Era un hombre que lo tenía todo. O al menos eso parecía. Desde fuera, su vida era un modelo de éxito: un CEO respetado, un líder admirado, un nombre que resonaba en los pasillos de las grandes corporaciones. Sus decisiones movían mercados, sus palabras inspiraban a equipos enteros, y su agenda estaba repleta de reuniones estratégicas, viajes internacionales y cenas de gala. Pero en medio de ese mundo de lujo y poder, había algo que se le escapaba. Algo que no aparecía en los informes trimestrales ni en las presentaciones de la junta directiva. Algo que, en silencio, se estaba desmoronando: su hija.

Soledad, de 15 años, era una adolescente brillante, callada y sensible. En casa, sus sonrisas eran escasas, pero su padre, siempre ocupado, atribuía su comportamiento a la típica rebeldía adolescente. «Es la edad», decía, mientras revisaba su correo electrónico en la cena. «Ya pasará». Su madre, aunque preocupada, se dejaba llevar por las excusas de él. «Es fuerte, como su padre», pensaba, intentando convencerse de que todo estaba bien.

En el colegio, Soledad luchaba en silencio contra un dolor que nadie parecía entender. Sus profesores, atentos pero limitados, intentaban ayudarla. La psicóloga del colegio la llamaba con frecuencia, pero las respuestas de Soledad eran evasivas, sus palabras, cortantes. El colegio organizó reuniones con los padres, pero el CEO nunca asistía. «No puedo, tengo una junta importante», decía, delegando en su esposa la responsabilidad de escuchar lo que los profesores tenían que decir. Ella iba, pero regresaba con la misma resignación: «Dicen que está callada, que no participa, pero ya pasará».
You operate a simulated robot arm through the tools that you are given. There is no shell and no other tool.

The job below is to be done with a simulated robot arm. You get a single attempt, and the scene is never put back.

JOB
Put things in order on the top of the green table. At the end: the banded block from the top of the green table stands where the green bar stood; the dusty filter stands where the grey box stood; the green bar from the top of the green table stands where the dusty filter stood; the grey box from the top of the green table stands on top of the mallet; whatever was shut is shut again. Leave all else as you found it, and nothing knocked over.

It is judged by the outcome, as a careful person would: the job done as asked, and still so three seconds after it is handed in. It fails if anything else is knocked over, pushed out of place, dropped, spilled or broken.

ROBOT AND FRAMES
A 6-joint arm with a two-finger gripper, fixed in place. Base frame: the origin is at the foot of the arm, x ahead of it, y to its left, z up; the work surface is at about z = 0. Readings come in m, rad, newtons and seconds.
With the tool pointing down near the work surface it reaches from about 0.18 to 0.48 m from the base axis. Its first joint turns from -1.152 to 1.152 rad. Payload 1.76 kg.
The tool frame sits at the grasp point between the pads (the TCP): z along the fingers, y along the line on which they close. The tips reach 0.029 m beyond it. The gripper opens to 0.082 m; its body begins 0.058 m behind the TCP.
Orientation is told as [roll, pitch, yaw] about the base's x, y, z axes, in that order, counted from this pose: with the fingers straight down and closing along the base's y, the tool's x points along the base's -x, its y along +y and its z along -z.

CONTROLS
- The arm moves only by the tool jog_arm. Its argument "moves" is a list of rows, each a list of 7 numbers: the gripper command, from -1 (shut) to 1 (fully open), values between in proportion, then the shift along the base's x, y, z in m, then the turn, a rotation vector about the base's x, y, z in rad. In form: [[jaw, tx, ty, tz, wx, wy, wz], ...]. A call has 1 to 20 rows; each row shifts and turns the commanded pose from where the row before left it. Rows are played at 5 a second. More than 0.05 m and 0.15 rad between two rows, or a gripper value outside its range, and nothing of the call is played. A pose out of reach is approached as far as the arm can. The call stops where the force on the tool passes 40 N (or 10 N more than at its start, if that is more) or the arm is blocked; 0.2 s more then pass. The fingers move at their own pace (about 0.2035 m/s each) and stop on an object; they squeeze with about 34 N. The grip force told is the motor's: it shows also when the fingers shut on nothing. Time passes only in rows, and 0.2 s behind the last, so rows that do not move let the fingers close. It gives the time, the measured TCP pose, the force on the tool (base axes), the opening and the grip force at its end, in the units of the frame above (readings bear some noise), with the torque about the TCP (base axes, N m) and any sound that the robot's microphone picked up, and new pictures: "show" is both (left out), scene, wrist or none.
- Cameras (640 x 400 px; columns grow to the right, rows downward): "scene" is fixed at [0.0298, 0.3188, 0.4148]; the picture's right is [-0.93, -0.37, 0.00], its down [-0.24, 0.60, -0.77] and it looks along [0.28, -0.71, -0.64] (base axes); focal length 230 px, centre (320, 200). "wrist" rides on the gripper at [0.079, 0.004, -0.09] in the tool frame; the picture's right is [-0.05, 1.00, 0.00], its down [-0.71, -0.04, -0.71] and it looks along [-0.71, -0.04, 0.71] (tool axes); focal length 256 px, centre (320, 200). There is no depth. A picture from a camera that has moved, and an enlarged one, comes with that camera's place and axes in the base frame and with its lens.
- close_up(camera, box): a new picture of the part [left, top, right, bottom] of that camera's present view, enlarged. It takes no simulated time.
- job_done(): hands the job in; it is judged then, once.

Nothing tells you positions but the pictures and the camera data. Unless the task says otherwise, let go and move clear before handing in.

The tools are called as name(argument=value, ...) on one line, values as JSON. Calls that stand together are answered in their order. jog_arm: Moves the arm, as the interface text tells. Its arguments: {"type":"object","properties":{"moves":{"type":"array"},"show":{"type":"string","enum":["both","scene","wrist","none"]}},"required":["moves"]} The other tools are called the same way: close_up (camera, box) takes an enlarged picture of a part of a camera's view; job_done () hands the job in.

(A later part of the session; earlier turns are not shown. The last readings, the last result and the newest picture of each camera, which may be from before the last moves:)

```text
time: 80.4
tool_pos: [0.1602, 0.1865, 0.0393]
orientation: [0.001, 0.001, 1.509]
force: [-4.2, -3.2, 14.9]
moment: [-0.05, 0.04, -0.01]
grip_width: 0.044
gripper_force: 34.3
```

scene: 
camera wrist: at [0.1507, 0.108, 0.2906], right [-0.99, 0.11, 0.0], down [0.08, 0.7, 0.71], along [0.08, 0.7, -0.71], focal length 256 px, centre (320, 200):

Hasta que un día, todo estalló.
Fue una llamada en medio de una reunión importante. El colegio. Soledad había intentado quitarse la vida.

El mundo del CEO se detuvo. De repente, las cifras, los proyectos, los logros, todo perdió sentido. ¿Cómo no lo vio? ¿Cómo no supo que su hija, su propia sangre, estaba sufriendo tanto? Las preguntas lo atormentaban, pero no había respuestas. Solo un silencio ensordecedor y un dolor que no podía medirse en gráficos ni balances.

En las semanas siguientes, el CEO descubrió una realidad que nunca había considerado. El colegio había intentado ayudarla, pero sin el apoyo de la familia, sus esfuerzos habían sido insuficientes. Las reuniones a las que él no asistió, las llamadas que ignoró, las señales que minimizó con un «ya pasará»… todo cobró un sentido trágico. Él había estado tan enfocado en construir un imperio que había descuidado lo más importante: su familia.

Esta historia, aunque desgarradora, no es única. En un mundo donde el éxito se mide en términos de productividad y rentabilidad, las prioridades personales a menudo quedan relegadas. Los colegios, por más que intenten, no pueden suplir el vacío que deja la ausencia de los padres. Y los padres, atrapados en la vorágine del trabajo, muchas veces no ven lo que ocurre frente a sus ojos hasta que es demasiado tarde.

Soledad sobrevivió, pero su historia es un recordatorio de que el verdadero liderazgo comienza en casa. Las decisiones más importantes no se toman en la sala de juntas, sino en la mesa de la cocina, escuchando con el corazón.

¿Y usted, amigo o amiga lectora? ¿Es de esos CEOs o madres que creen que “ya pasará”?